Start of Document extract

San Pablo persevera con toda entereza en el camino elegido. ¿Dónde está el origen de su resistencia? ¿Por qué no se rinde ni abandona ante la oleada de ultrajes y persecuciones? ¿Por qué deja de repente una comunidad y aparece en otra o trabaja con otras personas que no le acompañaban en un principio? La certeza que acompaña a Pablo puede ser justamente esa: «quienes quiera que sean los que me persigan (judíos o romanos; buenos o malos; paganos o cristianos), Dios está de mi lado. Al Dios de mis padres me acojo, como tantos orantes antepasados míos que se refugiaron en él. Me identifico con ellos». En una carta a su director espiritual, la beata María Inés Teresa le confía: «El misterio que más me lleva a fundirme en Jesús es: la comprensión de mi infinita miseria, puesta en parangón con la infinita bondad de Dios. Entonces es cuando mi gratitud, mi confianza y mi amor no tienen límites, y se pasan entre Jesús Eucaristía y mi alma, cosas que no se pueden decir, porque es sumamente difícil explicarlas» (Carta sin fecha).

End of Document extract
Start of Given information

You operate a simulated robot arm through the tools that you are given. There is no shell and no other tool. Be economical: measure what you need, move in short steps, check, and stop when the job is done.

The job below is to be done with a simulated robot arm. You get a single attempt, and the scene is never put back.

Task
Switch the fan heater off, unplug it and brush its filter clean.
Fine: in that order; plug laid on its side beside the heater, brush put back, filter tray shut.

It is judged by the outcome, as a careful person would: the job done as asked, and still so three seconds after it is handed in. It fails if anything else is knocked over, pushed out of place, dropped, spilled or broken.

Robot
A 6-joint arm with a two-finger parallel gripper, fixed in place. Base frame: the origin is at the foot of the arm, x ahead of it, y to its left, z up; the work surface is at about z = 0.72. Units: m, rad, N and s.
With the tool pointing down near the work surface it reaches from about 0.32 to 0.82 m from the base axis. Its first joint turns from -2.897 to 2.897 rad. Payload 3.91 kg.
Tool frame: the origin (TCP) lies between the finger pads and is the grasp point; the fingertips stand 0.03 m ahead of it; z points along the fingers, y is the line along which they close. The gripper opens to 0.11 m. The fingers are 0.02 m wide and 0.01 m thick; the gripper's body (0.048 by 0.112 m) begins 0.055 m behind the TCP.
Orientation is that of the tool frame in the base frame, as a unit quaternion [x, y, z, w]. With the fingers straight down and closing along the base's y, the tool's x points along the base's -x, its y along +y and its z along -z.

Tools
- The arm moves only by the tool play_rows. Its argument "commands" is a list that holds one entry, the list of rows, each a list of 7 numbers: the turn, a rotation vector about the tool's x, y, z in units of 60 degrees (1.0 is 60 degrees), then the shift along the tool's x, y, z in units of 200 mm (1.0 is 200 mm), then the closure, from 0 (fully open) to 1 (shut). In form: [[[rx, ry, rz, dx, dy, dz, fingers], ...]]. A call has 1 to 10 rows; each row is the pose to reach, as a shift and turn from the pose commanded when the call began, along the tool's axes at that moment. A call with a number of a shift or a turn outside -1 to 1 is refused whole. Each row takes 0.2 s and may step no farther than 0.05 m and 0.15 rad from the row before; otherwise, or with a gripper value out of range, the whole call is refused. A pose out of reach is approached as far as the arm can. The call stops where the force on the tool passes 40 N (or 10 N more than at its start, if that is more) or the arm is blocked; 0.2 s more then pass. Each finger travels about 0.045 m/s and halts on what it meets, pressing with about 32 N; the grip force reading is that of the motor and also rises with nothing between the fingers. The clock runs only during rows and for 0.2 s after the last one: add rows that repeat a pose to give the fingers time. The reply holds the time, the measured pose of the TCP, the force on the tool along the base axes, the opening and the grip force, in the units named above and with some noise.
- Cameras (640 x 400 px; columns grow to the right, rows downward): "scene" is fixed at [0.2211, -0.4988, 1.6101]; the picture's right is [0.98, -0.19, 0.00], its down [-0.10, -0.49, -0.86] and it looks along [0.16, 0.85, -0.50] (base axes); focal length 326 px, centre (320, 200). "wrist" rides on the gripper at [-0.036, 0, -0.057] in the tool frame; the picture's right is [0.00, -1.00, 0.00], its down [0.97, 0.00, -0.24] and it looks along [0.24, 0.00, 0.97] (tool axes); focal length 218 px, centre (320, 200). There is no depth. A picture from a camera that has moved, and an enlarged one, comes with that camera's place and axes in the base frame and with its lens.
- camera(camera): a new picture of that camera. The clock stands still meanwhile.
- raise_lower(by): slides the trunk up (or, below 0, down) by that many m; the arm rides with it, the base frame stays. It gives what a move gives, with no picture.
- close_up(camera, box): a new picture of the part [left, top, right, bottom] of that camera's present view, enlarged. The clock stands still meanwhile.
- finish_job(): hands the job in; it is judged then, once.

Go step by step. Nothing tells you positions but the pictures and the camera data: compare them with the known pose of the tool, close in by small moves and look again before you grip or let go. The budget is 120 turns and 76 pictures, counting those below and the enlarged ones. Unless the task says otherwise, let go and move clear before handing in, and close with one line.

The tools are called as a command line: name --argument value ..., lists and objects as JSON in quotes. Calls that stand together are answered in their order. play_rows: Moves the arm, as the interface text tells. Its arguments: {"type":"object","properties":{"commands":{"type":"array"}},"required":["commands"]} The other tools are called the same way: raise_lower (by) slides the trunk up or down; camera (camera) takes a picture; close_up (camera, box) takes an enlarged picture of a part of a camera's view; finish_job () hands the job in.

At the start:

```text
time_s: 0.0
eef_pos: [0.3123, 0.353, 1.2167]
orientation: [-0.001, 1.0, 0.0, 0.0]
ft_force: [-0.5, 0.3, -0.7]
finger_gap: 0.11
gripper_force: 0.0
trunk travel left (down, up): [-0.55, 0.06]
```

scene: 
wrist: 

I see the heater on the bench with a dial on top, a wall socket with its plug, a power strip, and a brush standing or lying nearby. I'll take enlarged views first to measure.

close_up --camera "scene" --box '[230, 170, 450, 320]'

End of Given information

Your goal =
Carry the document extract on from its last sentence.

Result of this task =
La Eucaristía siempre será para el consagrado, la fuerza de la debilidad. La Eucaristía ilumina el camino y da vitalidad al itinerario de santidad de los consagrados. A través de la Eucaristía, el sacrificio de Cristo se hace presente en todo tiempo y lugar en donde transcurre nuestra vida consagrada. Los momentos de adoración frente al Sagrario, se convierten en un acto de abandono en manos del Padre con Jesús. En la participación de la Eucaristía, la entrega total de Cristo a la humanidad nos indica el camino de la santidad. «La Eucaristía vuelve a proponer a toda la humanidad y a cada uno de nosotros el modelo según el cual Jesús se "entregó" a los hombres y el modo como se "abandonó" en manos del Padre en su muerte. En la Eucaristía es él quien eternamente «se entrega», se dona a la humanidad como gracia. En ella las personas consagradas aprenden a decir con san Pablo: "Estoy crucificado con Cristo. Vivo yo, pero no soy yo, es Cristo quien vive en mí. Y mientras vivo en esta carne, vivo de la fe en el Hijo de Dios, que me amó hasta entregarse por mí" (Ga 2, 20)» (Reflexión de Mons. Franc Rodé, C.M., Prefecto de la Congregación para los Institutos de Vida Consagrada y las Sociedades de Vida Apostólica sobre “La Vida Consagrada en la Escuela de la Eucaristía”, el 25 de agosto de 2005). «Sin la Eucaristía nos sería imposible la vida. Con Él, todas las amarguras son dulces, todas las incomprensiones amables; Él todo lo comprende, y lo suaviza y lo mitiga» (Estudios y meditaciones, f. 704).
Aquí se manifiestan, con toda su claridad, la identidad y la misión de la vida consagrada, como continuidad de la misión de Cristo y en completa dependencia de él. Así, el celo por Cristo se transforma en energía activa, en fervor por la humanidad.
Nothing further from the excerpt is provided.